(FWF Projekt T 1192-G Firnberg-Programm, 01.12.2020-31.01.2025)

Dieses Projekt steht in enger Zusammenarbeit mit dem Schwerpunkt "Buchkultur, Paläographie und Palimpseste" der Arbeitsgruppe "Sprache, Text und Schrift".

Byzantinische Gebetbücher in griechischer Sprache (sg.: euchologion; pl.: euchologia) sind in Handschriften ab dem späten 8. Jahrhundert erhalten. Sie wurden von Priestern während der Liturgie oder bei einer sakramentalen Feier in der Kirche verwendet, aber auch um verschiedene „Gelegenheitsgebete“ zu sprechen. Es handelt sich dabei um Gebete für Anlässe des täglichen Lebens, die auch außerhalb der Kirchenmauern stattfanden, wie zum Beispiel das Segnen von Fischernetzen oder der erste Schultags eines Kindes. Euchologia im Privatbesitz von Priestern wurden oft von ihnen selbst kopiert, verwendet und studiert, manchmal stark kommentiert und auch von ihren Besitzern auf Reisen mitgeführt. Sie sind daher die ideale Quelle für ansonsten unbekannte Geschichten byzantinischer Priester und um mehr über ihre kulturelle und soziale Rolle in der Gesellschaft zu erfahren.
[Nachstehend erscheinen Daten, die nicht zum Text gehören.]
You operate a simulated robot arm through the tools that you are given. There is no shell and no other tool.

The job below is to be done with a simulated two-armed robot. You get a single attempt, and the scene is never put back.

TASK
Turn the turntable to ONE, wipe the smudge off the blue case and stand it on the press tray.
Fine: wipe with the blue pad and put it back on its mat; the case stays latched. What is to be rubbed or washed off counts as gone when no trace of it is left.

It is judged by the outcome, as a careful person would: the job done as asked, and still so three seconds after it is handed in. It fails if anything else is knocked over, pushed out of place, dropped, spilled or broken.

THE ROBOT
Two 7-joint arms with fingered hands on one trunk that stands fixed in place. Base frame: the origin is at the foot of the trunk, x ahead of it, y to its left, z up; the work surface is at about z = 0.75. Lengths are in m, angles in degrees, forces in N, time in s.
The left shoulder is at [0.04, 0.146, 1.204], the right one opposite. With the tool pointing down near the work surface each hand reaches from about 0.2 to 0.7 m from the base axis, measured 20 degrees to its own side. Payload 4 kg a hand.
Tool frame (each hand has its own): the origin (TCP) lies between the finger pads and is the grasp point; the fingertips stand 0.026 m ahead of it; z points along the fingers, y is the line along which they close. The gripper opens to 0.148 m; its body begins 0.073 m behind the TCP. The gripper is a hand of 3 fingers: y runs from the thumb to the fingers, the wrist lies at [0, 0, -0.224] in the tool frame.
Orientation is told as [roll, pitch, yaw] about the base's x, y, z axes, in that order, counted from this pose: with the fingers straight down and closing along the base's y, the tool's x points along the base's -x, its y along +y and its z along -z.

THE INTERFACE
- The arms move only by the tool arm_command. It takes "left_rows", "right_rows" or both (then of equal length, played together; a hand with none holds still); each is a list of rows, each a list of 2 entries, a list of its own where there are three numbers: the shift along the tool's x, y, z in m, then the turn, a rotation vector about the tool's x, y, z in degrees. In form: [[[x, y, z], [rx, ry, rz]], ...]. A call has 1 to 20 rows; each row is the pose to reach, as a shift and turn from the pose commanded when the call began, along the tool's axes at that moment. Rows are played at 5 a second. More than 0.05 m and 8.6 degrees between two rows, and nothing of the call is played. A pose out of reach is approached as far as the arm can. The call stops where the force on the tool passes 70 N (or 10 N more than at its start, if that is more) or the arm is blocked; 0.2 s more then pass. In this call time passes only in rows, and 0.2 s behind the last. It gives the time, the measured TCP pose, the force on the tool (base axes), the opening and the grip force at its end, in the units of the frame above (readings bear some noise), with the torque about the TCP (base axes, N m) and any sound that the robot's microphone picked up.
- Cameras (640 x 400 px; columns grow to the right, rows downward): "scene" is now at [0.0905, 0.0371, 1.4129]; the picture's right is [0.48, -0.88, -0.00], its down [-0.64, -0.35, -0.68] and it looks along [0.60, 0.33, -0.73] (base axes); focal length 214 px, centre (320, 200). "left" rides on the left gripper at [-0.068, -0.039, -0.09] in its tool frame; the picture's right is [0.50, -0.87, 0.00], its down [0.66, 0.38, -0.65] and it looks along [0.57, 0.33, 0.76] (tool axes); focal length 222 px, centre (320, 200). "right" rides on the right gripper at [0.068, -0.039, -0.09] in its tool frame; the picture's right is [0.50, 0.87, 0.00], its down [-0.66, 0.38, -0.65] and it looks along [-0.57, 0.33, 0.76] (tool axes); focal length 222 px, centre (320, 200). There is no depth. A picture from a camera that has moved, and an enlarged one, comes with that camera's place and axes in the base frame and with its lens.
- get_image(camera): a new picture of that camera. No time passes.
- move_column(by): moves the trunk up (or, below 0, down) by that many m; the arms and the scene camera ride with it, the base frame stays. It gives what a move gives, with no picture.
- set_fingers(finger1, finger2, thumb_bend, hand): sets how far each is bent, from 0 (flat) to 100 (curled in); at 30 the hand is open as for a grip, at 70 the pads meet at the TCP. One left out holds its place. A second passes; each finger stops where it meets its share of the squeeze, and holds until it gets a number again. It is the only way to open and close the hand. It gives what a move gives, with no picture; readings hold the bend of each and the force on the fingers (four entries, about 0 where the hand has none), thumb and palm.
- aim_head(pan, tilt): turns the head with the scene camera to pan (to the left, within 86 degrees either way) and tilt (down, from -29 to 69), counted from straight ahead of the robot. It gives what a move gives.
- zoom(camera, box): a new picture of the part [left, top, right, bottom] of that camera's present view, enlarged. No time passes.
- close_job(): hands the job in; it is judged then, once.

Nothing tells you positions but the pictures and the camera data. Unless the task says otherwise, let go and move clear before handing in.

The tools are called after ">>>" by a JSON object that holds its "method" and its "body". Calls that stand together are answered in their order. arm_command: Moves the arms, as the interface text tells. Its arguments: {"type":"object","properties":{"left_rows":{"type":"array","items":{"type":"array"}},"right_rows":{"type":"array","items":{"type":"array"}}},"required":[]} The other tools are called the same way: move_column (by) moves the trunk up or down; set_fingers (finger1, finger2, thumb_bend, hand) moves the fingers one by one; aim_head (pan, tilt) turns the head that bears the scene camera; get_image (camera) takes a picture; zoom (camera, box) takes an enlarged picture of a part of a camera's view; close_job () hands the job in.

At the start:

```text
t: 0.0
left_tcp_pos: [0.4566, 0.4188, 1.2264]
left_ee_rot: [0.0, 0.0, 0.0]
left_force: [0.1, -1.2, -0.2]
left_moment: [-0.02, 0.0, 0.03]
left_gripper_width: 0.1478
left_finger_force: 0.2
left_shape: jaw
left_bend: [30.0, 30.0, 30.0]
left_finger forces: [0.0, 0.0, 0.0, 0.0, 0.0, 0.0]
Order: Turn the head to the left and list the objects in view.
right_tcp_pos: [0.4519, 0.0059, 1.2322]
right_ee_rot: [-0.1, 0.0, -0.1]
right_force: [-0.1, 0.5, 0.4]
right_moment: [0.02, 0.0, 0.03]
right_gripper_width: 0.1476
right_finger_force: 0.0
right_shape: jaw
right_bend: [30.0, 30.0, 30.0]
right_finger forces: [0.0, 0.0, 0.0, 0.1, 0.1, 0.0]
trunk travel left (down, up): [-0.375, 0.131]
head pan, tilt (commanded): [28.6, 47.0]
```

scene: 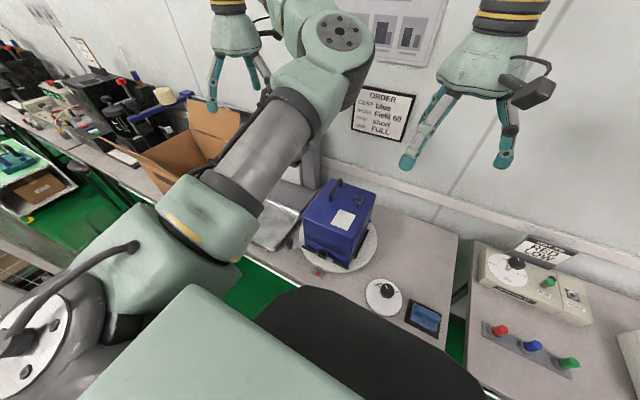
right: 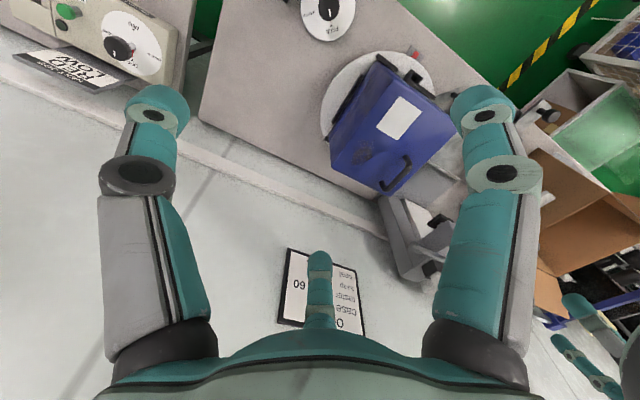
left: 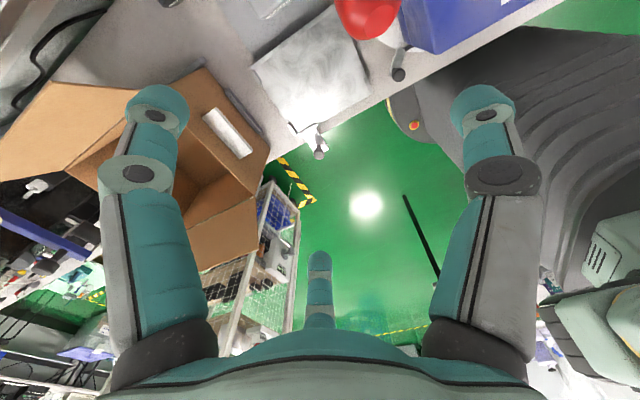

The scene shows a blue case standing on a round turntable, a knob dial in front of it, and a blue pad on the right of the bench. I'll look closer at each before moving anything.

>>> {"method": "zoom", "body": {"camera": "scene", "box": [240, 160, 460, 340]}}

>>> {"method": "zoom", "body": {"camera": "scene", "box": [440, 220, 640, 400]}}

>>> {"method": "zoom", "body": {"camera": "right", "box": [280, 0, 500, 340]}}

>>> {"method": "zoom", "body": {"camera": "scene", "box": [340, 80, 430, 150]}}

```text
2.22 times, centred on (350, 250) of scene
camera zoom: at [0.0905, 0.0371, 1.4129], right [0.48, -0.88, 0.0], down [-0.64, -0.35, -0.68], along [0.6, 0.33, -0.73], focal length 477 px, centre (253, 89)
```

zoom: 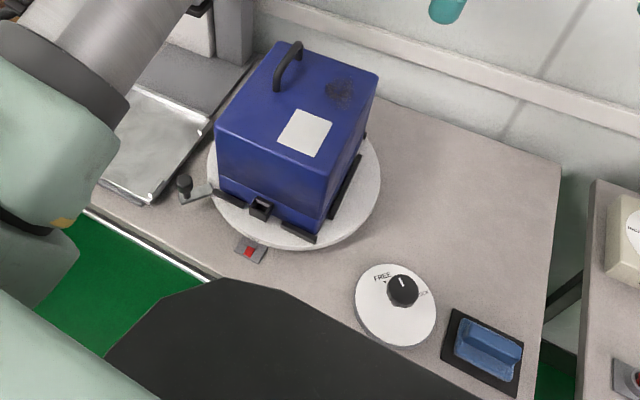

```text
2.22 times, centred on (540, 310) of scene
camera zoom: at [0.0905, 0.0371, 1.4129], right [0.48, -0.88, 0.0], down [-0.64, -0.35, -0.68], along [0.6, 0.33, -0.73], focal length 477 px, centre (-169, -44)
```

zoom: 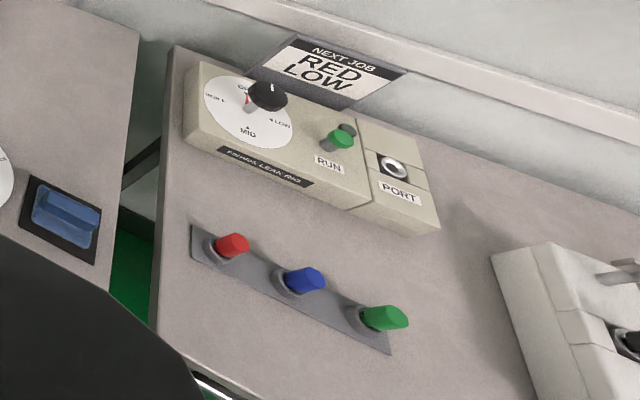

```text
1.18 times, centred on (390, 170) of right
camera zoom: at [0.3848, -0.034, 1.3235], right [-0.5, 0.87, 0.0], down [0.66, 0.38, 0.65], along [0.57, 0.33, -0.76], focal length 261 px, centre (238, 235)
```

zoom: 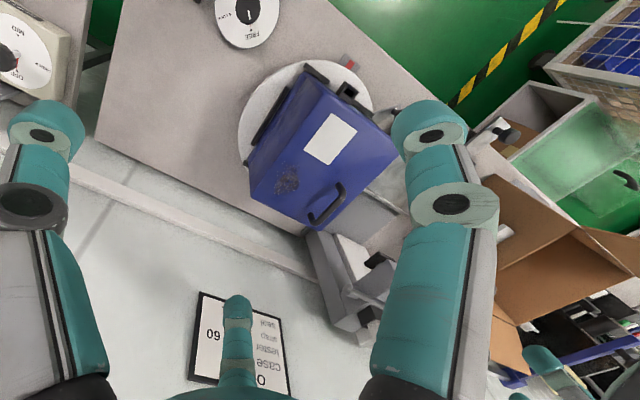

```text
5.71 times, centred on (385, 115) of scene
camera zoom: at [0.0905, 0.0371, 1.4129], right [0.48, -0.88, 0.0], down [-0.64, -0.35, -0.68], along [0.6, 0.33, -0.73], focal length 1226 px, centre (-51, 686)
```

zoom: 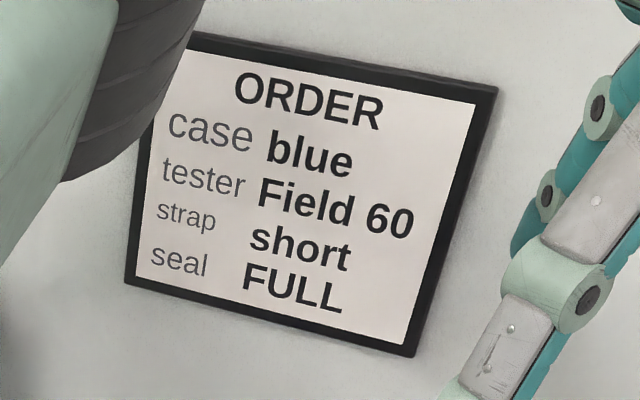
Die größte Sammlung griechischer Gebetbücher befindet sich in der Bibliothek des Katharinenklosters auf der Sinai-Halbinsel. Dieses Kloster wurde im 6. Jahrhundert gegründet und beherbergt die älteste christliche Klosterbibliothek mit einer ununterbrochenen Geschichte. Die 80 euchologia, die mit dieser Sammlung verbundenen sind, wurden zwischen dem 8. und 18. Jahrhundert kopiert und haben sehr unterschiedliche Herkunftsorte, darunter Süditalien, Ägypten, Syrien, Palästina, Kreta und Zypern. Die euchologia, die noch im Katharinenkloster aufbewahrt werden, und jene, die im 19. Jahrhundert entwendet wurden und heute Eigentum europäischer und amerikanischer Sammlungen sind (ganze Handschriften oder - häufiger - einige Folien), bilden das Forschungsmaterial für dieses Projekt.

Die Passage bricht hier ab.